* start Text segment *
We were curious how hard it would be to set up an offshore company, so this summer we bought two. We at Planet Money are now the proud owners of "Unbelizable Inc." in Belize and "Delawho? LLC" in Delaware. The whole process was quick and easy.
At least that's how it seemed at first — until we got an email from David Buckley, a tax lawyer at Rogin Nassau, telling us we had just walked into an IRS sinkhole.
Buckley described it as "a minefield of U.S. tax obligations," and he said he was worried about me. (The companies are in my name.)
His email made me nervous, so David Kestenbaum and I drove up to Buckley's firm in Connecticut to ask him one important question: How do we make sure I don't break the law?
Step 1: Tell the IRS that I own a company offshore.
It turns out that despite all the big red letters advertising absolute confidentiality, I am legally required to declare these companies to the IRS. Even if, as is true in my case, the company has done absolutely nothing — just exists in some papers.
Step 2: Do your paperwork. (All of it.)
According to Buckley's colleague, Daniel Gottfried, filling out the right IRS forms is going be time-consuming.
"The record-keeping estimated burden is 82 hours, 45 minutes," says Gottfried.
* end Text segment *
* start Source data *
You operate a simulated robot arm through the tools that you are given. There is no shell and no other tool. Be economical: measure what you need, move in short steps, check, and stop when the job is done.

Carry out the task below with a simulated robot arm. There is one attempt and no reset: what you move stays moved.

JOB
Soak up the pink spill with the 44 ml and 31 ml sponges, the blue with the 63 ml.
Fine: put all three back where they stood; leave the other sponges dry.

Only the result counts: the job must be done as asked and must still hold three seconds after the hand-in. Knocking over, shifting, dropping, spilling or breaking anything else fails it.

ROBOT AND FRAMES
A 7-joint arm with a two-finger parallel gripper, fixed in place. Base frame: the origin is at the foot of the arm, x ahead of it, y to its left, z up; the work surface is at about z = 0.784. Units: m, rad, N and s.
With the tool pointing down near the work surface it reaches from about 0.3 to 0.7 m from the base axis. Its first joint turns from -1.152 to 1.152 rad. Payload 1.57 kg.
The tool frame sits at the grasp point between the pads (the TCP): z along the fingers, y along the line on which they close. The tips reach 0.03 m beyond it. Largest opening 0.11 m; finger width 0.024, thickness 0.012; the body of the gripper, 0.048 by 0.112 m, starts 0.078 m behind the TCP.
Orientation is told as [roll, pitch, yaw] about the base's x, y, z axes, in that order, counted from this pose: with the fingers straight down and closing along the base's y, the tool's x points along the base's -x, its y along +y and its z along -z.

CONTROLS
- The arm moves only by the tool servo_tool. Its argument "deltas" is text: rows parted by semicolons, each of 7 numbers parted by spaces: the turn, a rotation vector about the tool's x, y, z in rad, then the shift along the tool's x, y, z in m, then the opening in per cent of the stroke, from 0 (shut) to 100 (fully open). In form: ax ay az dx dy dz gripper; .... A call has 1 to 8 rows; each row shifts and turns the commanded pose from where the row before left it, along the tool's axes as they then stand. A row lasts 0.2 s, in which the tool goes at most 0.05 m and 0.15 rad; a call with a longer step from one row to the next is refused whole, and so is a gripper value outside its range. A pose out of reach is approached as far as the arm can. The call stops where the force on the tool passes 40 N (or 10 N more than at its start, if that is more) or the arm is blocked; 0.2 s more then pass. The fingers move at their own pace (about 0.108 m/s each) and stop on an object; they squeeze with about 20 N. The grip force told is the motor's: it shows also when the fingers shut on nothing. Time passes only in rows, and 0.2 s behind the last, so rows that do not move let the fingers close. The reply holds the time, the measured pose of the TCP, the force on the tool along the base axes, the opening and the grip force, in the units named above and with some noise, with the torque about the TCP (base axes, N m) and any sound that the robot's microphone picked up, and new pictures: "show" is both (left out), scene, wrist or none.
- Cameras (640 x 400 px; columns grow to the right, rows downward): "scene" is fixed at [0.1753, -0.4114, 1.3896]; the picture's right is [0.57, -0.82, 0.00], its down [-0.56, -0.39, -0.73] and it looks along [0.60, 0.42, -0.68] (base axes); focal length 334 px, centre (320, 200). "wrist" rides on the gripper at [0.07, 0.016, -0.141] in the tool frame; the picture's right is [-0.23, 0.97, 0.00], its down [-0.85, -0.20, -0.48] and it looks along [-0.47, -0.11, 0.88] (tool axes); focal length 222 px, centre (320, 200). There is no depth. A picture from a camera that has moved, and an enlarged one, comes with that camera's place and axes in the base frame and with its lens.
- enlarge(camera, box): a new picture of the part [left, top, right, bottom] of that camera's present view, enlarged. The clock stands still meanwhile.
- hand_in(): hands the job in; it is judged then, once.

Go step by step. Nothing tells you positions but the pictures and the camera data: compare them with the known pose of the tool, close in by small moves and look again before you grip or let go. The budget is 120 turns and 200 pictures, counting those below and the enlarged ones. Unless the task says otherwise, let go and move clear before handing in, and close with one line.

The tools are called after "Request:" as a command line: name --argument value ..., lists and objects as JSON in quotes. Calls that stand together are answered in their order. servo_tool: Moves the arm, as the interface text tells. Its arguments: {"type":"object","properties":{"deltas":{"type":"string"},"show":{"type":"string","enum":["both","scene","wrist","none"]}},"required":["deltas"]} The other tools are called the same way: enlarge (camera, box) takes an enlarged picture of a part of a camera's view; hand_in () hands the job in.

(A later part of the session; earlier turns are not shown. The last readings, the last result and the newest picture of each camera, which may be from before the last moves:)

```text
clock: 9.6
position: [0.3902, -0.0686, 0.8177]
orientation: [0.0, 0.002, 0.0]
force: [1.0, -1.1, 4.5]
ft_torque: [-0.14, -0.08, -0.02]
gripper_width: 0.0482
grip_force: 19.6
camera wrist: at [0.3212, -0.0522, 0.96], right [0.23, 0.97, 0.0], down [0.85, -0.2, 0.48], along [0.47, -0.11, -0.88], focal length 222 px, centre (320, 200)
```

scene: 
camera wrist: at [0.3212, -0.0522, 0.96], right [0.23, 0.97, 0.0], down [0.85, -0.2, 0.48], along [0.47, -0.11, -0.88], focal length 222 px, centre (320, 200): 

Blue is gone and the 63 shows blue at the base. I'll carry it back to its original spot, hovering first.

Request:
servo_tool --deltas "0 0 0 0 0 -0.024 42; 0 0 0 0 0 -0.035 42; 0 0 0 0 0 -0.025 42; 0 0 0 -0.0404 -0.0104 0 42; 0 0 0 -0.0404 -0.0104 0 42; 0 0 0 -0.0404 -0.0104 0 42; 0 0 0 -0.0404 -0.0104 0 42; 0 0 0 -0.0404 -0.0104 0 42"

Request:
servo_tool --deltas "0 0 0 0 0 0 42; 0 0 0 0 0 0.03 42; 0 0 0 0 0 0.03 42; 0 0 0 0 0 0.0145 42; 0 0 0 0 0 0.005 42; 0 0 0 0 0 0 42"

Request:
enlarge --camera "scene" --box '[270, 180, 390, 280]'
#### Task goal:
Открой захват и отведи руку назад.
* end Source data *
#### Task goal:
Please continue the text segment.

#### Exercise result:
And that's not all: Buckley and Gottfried say learning about the law is expected to take "16 hours and 14 minutes, and preparing and sending the form to the IRS is 24 hours and 17 minutes."
Even worse, Gottfried tells me, the IRS is notorious for underestimating times like these.
You hear about the Cayman Islands, Bermuda and British Virgin Islands being called tax havens. That term makes it sound like if you can figure out how to get your money there, you suddenly don't have to pay taxes. But of course that is not true. If you are an American earning income, you do have to pay taxes. And in fact the IRS wants you to report a lot about what exactly it is you are doing offshore.
So what's the benefit of doing things offshore? Well, if you are determined to evade taxes, if that's your goal, then creating a complex financial structure in a tax haven will certainly make it harder for the government to catch you.
Harder, but not, according to Buckley and Gottfried, impossible. An audit could trip you up, they say, and then of course there are the IRS's usual informants.
"Scorned lovers and disgruntled employees are a great source of information for the IRS," says Buckley.
STEVE INSKEEP, HOST:
Now, over the summer, some conversations turned to the offshore financial holdings of Mitt Romney and other politicians. Our Planet Money team wasn't feeling political, they were feeling curious. They wondered how exactly does one set up an offshore company and can we get one.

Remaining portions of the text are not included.